Retype the whole listing below, character for character. The answer is a JSON array that holds each line as a string and skips blank lines.
■ ■ ■ ■ ■ ■ ■
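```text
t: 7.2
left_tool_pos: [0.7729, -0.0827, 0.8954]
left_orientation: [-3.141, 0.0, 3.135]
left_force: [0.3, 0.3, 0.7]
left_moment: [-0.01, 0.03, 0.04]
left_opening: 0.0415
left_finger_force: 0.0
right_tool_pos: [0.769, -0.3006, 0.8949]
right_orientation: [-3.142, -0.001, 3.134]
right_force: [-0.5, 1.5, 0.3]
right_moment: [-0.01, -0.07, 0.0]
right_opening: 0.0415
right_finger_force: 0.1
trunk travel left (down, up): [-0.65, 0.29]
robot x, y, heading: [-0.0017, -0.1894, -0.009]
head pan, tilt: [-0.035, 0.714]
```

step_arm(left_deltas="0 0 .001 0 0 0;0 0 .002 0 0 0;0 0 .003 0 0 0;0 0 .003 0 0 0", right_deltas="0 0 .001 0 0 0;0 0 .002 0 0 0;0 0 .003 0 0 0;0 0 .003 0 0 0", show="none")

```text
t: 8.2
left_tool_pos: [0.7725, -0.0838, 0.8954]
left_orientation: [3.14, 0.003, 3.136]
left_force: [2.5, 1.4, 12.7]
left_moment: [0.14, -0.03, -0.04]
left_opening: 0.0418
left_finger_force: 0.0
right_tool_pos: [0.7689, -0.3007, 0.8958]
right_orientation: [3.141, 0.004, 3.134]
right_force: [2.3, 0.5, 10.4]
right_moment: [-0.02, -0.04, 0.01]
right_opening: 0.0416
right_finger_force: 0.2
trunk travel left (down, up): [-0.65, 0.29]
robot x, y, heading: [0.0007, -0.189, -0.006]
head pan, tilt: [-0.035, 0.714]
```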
■ ■ ■ ■ ■ ■ ■
## Final result
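[
  "```text",
  "t: 7.2",
  "left_tool_pos: [0.7729, -0.0827, 0.8954]",
  "left_orientation: [-3.141, 0.0, 3.135]",
  "left_force: [0.3, 0.3, 0.7]",
  "left_moment: [-0.01, 0.03, 0.04]",
  "left_opening: 0.0415",
  "left_finger_force: 0.0",
  "right_tool_pos: [0.769, -0.3006, 0.8949]",
  "right_orientation: [-3.142, -0.001, 3.134]",
  "right_force: [-0.5, 1.5, 0.3]",
  "right_moment: [-0.01, -0.07, 0.0]",
  "right_opening: 0.0415",
  "right_finger_force: 0.1",
  "trunk travel left (down, up): [-0.65, 0.29]",
  "robot x, y, heading: [-0.0017, -0.1894, -0.009]",
  "head pan, tilt: [-0.035, 0.714]",
  "```",
  "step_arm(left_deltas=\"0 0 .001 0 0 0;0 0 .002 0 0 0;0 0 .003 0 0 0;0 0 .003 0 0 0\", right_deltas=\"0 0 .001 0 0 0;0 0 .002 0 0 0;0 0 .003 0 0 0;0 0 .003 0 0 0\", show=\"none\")",
  "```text",
  "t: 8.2",
  "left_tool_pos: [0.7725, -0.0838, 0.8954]",
  "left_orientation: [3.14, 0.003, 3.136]",
  "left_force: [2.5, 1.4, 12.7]",
  "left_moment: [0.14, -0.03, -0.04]",
  "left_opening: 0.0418",
  "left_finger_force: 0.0",
  "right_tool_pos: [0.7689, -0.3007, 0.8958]",
  "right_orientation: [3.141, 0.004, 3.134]",
  "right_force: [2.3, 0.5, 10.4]",
  "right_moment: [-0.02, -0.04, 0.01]",
  "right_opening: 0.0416",
  "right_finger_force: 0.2",
  "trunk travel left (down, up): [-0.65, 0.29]",
  "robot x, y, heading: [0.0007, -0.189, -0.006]",
  "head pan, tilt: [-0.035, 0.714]",
  "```"
]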